◆ Passage shown:
----

I see all you prog rock guys out there. You saw McStine and Minnemann and started getting all nerdy. I know, because I did the same thing. 

Any fan of prog rock will recognize these two names as two of the most talented musicians in the genre. McStine’s work in Lo-Fi Resistance and with various members of prog legends like King Crimson, Spock’s Beard, and Porcupine Tree has brought him high respect amongst his peers as well as the press. Marco Minnemann is regularly praised as one of the top drummers in the world. His work as part of Steven Wilson’s band as well as his own prog trio The Aristocrats has turned the head of every drummer in the industry, and his work with Joe Satriani, Tony Levin, Jordan Rudess, Paul Gilbert, and dozens of other amazing musicians has vaulted him to the top of numerous “Best Drummer” lists. So, yeah, you should see these two names and get all silly. It’s normal.

I have to be honest, I did worry about this before I got into it. Having two of the best come together doesn’t mean it will be a worthy listen. Actually, in many cases it makes for a sterile, non-cohesive mess. As I started spinning this one over and over it became evident that McStine & Minnemann had indeed created something special, but the appeal wasn’t immediate. 

On the first listen I did immediately notice the expertise of these two virtuosos. The drum parts are complex and timely, rumbling and raucous, even patient when need be. The vocals are sometimes odd and unconventional, but that is part of their appeal. The guitar parts are sharp and fitting for the songs. Nothing too over the top, but none of these songs really call for guitar excess. What really was “jumping off the page” for me was the bass work that’s all over this record. Perfectly played and well out in front in the mix, the bass lines were something I looked forward to with each listen. So, the musicianship was glaringly obvious and appreciated on the maiden voyage, but it was the ambient noises and the sonic diversity throughout the record that took me a while to latch on to.

The album kicks off with “Program,” which has an industrial-like stamping machine sound through the verses and a vocal that’s slightly stiff and dark. The chorus of the song brightens a bit, but the whole structure took me some time to appreciate. The same happened with the following track, “Falling from Grace.” It has a wicked bass line under fast, complex rhythms and more drill and jackhammer sounds. “Falling From Grace” has a light and airy layered vocal harmony over most of the song, too. Huh?! My mind was saying, “Pause… Process… Good?... Maybe!!” It was all a bit much at first. That’s when I started to notice that this was a true progressive record that didn’t rely on song length. There’s nothing over five minutes here. What?!?! There is so much structure complexity and movement, yet each canvas in which they splash their musical paint is minimal at best when it comes to length. As we all know, this is odd for a truly progressive record. Perhaps, like DaVinci did within the confines of the Mona Lisa, McStine and Minnemann try to prove that they can produce that same artistic quality on these musical postage stamps.

----

◆ Problem set:
(1) Please copy out the portion of the passage shown from "I have to be" to "appeal wasn’t immediate." without changes.
(2) Write what comes next in the passage shown.

----

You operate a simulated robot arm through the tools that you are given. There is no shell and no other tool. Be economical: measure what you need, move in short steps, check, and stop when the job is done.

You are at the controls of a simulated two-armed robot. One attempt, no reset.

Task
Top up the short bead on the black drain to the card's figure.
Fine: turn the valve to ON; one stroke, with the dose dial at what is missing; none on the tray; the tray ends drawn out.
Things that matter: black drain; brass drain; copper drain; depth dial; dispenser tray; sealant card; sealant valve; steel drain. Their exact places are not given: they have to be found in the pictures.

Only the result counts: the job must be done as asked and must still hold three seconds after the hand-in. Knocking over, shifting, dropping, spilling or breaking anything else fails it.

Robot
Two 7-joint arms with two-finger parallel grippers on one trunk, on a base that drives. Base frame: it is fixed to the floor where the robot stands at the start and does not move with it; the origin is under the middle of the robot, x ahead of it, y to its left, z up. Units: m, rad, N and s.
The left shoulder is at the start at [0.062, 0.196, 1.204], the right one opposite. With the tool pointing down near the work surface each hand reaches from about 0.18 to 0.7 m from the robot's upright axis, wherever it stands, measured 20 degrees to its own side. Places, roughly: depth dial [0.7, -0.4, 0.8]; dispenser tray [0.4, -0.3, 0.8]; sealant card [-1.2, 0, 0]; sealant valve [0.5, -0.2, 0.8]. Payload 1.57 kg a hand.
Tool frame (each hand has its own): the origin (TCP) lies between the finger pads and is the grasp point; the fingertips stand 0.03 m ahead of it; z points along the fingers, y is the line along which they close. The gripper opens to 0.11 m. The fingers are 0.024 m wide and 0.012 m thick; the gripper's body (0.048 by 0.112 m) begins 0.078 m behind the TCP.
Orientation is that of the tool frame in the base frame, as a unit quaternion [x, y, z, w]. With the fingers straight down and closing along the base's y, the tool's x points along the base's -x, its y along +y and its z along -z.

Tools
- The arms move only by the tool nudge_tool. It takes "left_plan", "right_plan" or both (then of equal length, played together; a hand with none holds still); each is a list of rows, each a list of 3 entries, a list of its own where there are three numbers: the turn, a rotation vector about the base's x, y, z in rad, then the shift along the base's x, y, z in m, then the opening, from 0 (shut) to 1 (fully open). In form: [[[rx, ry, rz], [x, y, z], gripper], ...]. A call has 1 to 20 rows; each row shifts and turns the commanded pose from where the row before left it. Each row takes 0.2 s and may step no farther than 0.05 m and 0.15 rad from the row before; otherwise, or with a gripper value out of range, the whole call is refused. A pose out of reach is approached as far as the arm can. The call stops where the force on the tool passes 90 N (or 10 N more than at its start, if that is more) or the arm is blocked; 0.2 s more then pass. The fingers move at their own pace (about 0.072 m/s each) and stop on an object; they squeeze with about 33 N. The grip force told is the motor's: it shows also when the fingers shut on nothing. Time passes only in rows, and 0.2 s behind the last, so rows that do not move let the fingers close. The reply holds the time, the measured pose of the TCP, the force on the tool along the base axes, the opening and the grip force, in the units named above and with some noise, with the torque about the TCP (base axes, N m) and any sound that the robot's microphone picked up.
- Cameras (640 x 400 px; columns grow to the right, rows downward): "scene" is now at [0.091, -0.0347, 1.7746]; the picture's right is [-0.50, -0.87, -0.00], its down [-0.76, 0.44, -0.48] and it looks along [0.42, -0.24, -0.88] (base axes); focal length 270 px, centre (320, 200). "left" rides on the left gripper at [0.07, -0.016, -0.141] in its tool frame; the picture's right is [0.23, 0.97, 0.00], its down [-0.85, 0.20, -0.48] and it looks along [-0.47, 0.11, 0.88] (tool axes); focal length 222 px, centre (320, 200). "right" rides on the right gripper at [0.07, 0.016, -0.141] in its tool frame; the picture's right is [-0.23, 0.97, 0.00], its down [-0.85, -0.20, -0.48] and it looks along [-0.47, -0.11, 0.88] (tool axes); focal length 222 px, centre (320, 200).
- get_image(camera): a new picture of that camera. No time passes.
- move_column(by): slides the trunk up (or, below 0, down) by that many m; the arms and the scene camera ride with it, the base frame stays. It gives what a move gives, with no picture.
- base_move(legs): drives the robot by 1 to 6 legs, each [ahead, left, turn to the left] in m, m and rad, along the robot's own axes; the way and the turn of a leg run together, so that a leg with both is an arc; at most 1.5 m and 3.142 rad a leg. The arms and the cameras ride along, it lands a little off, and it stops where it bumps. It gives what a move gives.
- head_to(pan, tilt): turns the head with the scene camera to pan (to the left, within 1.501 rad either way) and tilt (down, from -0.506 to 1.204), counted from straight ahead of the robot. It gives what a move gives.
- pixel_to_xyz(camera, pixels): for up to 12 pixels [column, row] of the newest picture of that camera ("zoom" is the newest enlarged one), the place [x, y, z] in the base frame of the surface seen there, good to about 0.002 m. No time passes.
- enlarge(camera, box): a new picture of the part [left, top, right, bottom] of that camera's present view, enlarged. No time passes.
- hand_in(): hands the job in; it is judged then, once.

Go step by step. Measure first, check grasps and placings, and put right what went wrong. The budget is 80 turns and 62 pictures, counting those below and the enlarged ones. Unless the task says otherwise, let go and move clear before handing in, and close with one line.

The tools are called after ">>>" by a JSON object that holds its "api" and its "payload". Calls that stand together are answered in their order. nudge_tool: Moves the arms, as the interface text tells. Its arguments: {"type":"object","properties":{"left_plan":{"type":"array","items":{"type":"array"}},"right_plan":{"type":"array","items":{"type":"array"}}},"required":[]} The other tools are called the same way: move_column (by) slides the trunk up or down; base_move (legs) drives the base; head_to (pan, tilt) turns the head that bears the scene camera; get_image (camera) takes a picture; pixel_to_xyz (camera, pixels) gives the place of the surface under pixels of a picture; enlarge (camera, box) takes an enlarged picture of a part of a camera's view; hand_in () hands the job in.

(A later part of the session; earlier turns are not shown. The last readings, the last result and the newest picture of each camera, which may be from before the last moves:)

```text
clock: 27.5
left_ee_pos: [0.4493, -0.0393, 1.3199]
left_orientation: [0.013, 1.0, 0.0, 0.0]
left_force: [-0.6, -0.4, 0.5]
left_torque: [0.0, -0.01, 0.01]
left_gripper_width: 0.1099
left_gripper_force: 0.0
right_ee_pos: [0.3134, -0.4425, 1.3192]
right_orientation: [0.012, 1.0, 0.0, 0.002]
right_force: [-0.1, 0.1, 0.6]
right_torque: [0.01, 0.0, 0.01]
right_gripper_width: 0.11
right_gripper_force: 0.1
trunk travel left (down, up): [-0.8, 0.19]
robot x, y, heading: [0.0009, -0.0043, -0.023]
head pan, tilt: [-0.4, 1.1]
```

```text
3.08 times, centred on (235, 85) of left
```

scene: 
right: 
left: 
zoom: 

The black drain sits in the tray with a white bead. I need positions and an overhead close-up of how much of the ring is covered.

----

◆ Answer set:
(1)
I have to be honest, I did worry about this before I got into it. Having two of the best come together doesn’t mean it will be a worthy listen. Actually, in many cases it makes for a sterile, non-cohesive mess. As I started spinning this one over and over it became evident that McStine & Minnemann had indeed created something special, but the appeal wasn’t immediate.

(2)
There are many styles at work on these quick jabs, too. “Catrina” is one of the more proggy songs that has a mixture of dark ambience and creepiness, along with crisp vocals and another monster bass line. “Fly” is another one that goes to very dark places that almost lean toward a Marilyn Manson edge, with sinister vocals, eerie synths and some chant elements. Not everything here has oddity and awkwardness, though. Songs like “Your Offenses,” “Top Of The Bucket,” and “Activate” are immediately accessible with hooky choruses and beautiful vocal parts and harmonies, many of which reminded me of Yes’s 90125 period.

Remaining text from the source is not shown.